For me, on this occasion, the buddy-system worked. Instead of falling into the OCD action of picking my skin before going to meet a group of people, I reached out to my friend who is a life coach, and together we found the source of why I felt the compulsion in that moment. Once I was able to find the source (read the first blog to see what it was), and I did some forgiveness on having created the source for myself, I was able to walk out of my house without having to go through the ‘usual routine’. This is quite a drastic contrast compared to what I am used to in these situations, and I want to talk a bit about that.
The ‘usual routine’ would be to work myself up into a state where I feel the only solution, relief, or way out is to fall into the compulsion aspect of OCD. This would be the actual ‘acting out’ of the disorder.
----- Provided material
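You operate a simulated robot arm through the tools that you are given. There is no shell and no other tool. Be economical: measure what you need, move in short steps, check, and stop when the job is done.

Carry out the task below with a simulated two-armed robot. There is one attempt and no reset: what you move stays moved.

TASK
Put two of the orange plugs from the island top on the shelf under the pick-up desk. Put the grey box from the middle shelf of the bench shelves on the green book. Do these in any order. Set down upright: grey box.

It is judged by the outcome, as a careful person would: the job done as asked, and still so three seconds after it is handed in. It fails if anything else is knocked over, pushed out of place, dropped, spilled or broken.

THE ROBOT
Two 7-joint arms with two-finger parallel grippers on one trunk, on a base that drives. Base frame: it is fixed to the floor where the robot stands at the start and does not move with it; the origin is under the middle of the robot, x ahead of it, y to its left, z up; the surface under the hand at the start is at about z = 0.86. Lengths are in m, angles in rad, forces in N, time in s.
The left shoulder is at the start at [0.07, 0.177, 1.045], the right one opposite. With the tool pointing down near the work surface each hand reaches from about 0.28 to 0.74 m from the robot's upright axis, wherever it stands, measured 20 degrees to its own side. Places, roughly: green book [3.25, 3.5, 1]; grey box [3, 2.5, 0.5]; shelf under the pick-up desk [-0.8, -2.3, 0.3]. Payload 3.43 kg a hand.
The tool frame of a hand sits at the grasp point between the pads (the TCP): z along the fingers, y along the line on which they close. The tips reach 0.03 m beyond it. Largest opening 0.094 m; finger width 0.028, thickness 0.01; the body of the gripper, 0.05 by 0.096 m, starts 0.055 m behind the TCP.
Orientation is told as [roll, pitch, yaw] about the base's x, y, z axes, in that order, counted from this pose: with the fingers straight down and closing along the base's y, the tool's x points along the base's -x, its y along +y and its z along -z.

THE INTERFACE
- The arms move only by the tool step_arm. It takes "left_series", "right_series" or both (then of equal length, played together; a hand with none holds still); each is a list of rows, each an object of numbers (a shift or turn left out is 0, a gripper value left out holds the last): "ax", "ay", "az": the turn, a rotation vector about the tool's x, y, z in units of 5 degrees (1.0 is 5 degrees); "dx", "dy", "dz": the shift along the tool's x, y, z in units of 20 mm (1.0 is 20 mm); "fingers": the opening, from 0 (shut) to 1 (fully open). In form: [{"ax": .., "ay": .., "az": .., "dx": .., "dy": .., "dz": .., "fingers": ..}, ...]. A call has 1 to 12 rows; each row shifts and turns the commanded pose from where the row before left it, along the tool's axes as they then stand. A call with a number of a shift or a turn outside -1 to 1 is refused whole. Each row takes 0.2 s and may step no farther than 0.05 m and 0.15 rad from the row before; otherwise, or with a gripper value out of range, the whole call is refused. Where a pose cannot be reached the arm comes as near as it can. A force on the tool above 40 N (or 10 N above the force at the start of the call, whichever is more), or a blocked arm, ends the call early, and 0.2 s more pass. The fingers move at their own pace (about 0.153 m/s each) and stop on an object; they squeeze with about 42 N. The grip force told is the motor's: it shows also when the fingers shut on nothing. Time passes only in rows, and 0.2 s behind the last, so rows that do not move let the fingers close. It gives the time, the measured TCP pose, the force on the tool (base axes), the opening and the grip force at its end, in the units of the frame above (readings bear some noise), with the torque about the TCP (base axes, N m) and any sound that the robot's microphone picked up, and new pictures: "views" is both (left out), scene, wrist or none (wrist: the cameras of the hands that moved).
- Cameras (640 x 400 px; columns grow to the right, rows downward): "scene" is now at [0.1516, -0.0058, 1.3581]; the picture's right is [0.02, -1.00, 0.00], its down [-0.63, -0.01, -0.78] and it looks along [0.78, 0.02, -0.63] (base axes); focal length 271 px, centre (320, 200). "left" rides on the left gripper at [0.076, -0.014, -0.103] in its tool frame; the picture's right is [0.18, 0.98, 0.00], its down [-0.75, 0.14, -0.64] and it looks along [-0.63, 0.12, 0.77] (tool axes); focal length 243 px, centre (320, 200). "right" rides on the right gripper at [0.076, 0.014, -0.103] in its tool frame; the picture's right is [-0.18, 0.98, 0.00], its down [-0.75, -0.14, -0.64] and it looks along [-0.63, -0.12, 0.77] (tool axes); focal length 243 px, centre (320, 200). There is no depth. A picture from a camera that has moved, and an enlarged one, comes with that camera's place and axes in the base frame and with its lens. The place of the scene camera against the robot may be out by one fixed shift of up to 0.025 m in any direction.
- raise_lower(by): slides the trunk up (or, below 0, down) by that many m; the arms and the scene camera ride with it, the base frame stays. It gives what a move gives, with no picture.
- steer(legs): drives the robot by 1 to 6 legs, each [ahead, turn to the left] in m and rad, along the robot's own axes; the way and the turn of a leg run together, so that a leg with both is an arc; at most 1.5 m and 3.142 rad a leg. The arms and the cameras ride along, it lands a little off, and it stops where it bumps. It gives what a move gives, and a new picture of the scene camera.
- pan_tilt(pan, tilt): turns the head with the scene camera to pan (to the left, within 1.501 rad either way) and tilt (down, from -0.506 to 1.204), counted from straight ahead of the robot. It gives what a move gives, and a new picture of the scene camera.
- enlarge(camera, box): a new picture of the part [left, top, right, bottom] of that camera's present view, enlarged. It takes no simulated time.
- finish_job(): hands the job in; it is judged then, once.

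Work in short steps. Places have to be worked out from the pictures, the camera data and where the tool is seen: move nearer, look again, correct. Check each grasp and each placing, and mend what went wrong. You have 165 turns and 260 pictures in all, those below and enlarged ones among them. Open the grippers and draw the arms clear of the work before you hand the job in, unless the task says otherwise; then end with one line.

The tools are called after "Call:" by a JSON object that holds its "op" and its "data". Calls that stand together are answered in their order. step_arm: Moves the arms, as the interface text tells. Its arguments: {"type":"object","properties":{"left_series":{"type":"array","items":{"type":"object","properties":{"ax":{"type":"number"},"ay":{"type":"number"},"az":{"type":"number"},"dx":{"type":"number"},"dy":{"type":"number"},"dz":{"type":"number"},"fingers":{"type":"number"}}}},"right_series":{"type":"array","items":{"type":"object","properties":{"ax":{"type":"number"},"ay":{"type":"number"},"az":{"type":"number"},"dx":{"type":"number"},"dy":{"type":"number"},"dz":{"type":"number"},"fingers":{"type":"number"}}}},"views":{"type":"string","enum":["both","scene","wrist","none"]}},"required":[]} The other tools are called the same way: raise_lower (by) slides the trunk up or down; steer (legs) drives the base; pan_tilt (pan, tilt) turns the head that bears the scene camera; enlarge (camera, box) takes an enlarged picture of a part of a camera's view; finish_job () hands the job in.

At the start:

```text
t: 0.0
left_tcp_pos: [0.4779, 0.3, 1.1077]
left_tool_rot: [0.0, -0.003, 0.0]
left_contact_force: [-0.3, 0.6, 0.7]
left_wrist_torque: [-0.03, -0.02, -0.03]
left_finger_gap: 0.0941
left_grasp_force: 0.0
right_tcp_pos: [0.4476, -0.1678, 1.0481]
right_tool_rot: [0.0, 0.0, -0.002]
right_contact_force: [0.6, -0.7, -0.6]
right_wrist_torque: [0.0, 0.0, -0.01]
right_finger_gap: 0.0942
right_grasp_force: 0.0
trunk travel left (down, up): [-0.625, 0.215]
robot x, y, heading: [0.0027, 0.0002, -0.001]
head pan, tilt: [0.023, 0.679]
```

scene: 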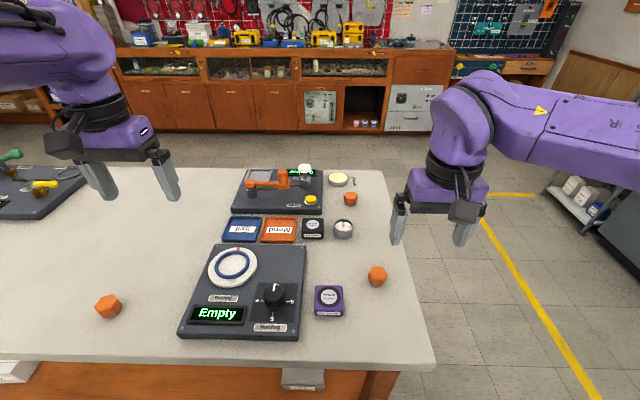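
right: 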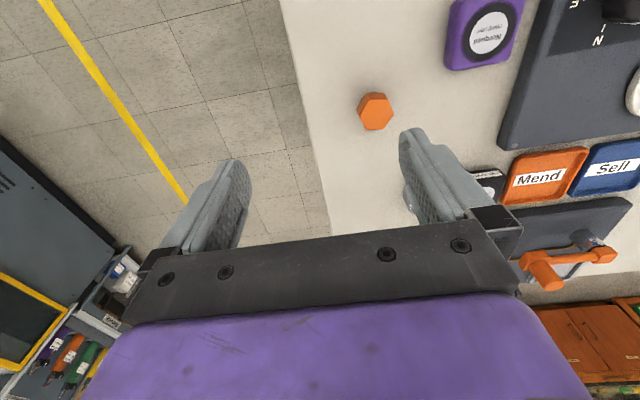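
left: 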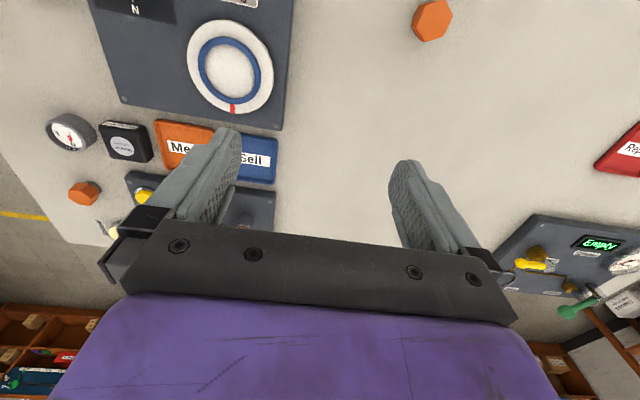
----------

The way my OCD expresses itself in these situations is skin-picking. So instead of going through the very normal process of getting dressed, making sure I look presentable, and then walking out the front door, I would instead be unconsciously having repetitive thoughts, and feeling unable to think clearly, focus or direct myself. This causes an internal environment that is chaotic, tense and uncomfortable, filled with fear, anxiety and stress. This internal environment is one which I have simply never developed the skills to cope with. In my life, OCD has developed ‘naturally’ since childhood as a coping mechanism, due to genetics, past experiences, and actions performed in unawareness on my part.
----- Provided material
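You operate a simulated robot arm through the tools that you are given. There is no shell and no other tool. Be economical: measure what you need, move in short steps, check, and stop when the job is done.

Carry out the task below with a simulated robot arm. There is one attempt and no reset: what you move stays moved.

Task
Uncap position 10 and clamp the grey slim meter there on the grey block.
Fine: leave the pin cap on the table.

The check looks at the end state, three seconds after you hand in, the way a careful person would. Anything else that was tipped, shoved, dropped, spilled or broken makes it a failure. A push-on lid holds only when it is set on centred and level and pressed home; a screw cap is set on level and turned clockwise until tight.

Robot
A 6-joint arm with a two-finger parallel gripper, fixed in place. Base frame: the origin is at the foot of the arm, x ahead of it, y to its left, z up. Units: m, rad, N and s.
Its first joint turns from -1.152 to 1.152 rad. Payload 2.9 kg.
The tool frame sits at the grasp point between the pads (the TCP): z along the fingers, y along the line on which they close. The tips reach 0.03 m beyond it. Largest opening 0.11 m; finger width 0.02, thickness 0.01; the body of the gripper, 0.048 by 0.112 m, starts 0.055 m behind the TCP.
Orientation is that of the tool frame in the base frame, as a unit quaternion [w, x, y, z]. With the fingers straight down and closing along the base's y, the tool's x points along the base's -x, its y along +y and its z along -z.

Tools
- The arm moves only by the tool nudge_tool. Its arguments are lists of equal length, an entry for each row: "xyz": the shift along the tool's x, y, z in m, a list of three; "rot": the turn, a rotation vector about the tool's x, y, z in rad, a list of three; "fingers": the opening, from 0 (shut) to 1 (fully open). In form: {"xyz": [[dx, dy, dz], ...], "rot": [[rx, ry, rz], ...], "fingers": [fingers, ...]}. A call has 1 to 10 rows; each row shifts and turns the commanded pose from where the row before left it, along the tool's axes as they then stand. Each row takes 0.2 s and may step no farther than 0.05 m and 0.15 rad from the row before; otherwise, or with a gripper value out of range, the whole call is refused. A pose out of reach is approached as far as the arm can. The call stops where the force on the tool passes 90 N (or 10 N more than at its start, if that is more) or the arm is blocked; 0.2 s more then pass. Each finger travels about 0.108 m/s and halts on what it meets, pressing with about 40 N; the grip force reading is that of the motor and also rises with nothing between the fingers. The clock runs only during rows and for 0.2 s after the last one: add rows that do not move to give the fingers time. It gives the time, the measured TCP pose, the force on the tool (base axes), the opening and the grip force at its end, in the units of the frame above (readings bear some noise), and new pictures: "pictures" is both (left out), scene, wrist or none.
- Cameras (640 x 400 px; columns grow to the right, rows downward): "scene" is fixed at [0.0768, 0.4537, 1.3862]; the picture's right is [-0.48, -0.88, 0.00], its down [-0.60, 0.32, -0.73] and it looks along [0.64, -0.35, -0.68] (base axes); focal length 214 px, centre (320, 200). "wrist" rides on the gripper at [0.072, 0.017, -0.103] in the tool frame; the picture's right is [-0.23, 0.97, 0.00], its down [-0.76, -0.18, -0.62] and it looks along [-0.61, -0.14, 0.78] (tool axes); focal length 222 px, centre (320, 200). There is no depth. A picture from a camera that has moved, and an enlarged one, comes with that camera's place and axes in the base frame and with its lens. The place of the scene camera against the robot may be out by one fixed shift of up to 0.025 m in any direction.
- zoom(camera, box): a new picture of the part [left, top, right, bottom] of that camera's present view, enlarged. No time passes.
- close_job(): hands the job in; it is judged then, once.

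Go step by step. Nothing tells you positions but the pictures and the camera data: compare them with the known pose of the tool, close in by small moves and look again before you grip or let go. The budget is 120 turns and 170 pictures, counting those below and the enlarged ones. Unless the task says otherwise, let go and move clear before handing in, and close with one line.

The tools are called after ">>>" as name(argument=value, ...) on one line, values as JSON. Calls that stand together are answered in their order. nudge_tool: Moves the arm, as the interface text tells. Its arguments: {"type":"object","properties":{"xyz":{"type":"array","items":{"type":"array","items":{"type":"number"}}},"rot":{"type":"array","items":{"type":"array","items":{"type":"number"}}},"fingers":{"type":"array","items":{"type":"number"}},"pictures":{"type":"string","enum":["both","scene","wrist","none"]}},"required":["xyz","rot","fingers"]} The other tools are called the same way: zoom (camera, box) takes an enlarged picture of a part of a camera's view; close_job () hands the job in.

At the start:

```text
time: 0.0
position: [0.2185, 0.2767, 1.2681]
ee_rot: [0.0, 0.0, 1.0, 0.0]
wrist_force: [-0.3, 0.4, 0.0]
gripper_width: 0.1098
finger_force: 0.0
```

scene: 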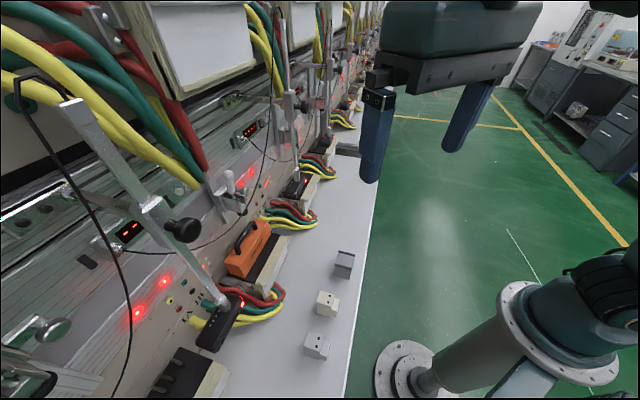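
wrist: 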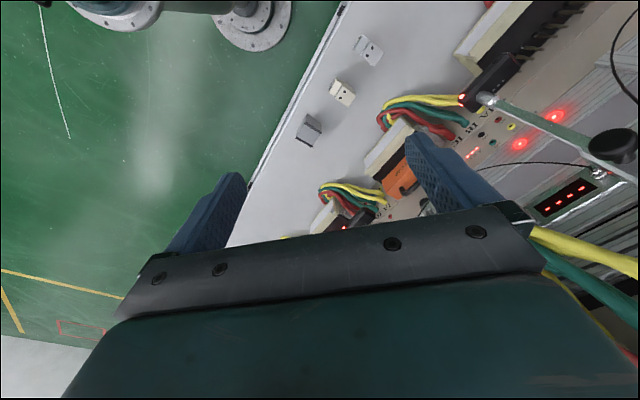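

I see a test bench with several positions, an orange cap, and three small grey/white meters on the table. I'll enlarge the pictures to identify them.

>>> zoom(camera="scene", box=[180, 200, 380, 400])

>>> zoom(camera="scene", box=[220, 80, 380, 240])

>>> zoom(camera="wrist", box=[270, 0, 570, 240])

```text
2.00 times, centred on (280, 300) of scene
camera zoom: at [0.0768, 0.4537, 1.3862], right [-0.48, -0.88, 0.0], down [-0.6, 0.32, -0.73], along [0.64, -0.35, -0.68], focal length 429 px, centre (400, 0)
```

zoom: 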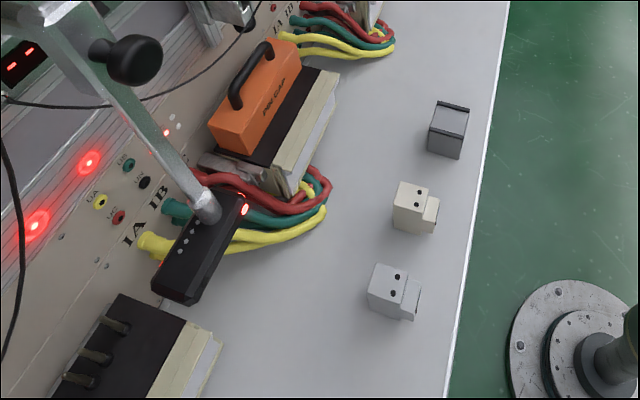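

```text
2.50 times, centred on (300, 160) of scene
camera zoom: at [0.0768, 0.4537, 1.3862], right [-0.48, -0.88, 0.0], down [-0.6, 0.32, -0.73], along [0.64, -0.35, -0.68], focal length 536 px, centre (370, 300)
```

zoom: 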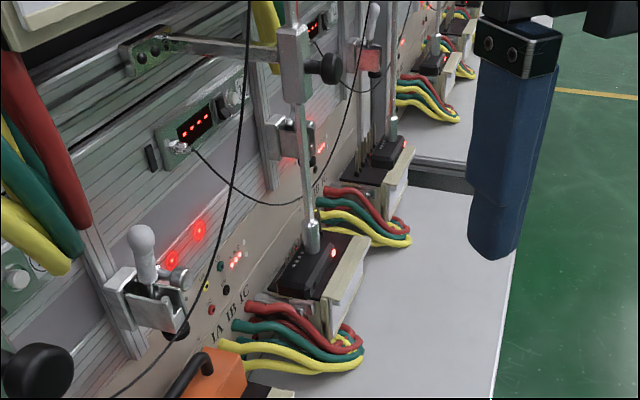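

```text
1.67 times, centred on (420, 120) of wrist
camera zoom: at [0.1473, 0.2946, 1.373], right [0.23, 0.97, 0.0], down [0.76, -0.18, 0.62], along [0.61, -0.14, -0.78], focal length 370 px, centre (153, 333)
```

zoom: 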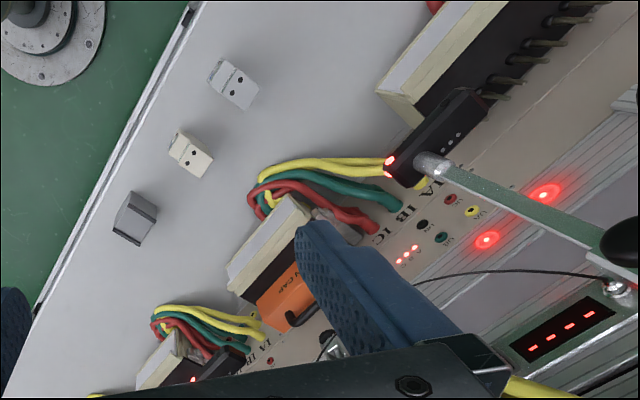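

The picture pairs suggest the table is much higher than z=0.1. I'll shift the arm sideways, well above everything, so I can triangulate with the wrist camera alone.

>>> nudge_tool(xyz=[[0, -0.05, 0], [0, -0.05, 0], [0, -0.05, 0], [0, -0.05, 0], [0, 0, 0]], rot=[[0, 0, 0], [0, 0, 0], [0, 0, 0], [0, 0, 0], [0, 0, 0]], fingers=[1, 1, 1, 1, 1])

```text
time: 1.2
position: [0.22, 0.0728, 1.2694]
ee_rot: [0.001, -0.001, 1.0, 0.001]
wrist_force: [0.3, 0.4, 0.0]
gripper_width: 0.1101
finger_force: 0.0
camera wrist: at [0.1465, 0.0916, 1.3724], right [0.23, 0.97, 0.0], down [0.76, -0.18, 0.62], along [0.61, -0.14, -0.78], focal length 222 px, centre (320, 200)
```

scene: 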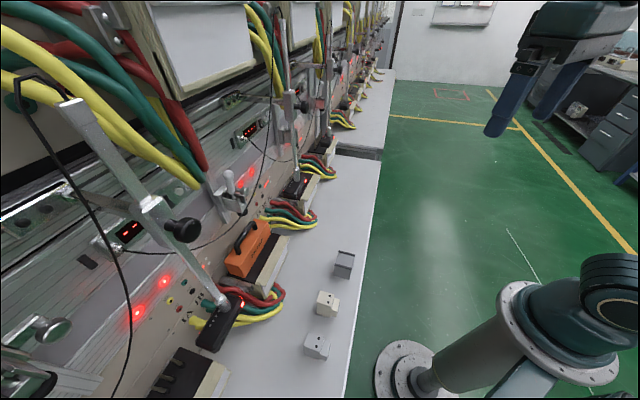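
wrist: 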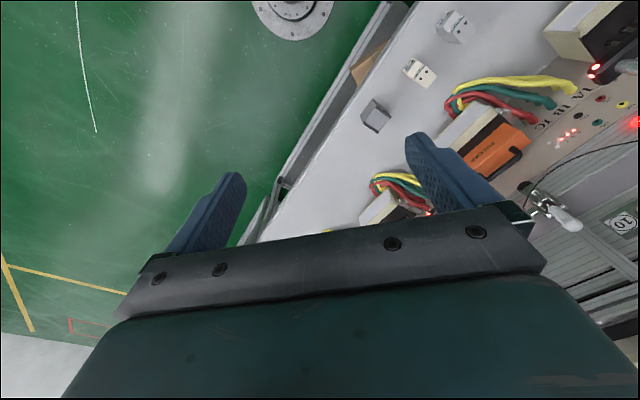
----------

What happens is I will go up to the mirror and obsessively examine my skin. This takes my mind off of the intensity of the internal environment. In this mental state, any small imperfection seems to me to be a huge flaw that I think everyone will look at, and is the mistakenly perceived source of my unboreable internal discomfort. Within this, I feel that instead of seeing me, everyone would see only flaws and blemishes. So, in a seemingly uncontrollable mental-state, I would go about removing all the perceived marks and spots.
The consequence of all this, which is the play-out that I experience on a daily basis, is that due to all the time it takes to go into OCD (which, once in the possession, can be a very long time, and beyond my control to stop), plus the time it takes to carefully apply makeup to try to be presentable, leaves no time to actually get ready and do all the normal things one would do to prepare to leave the house.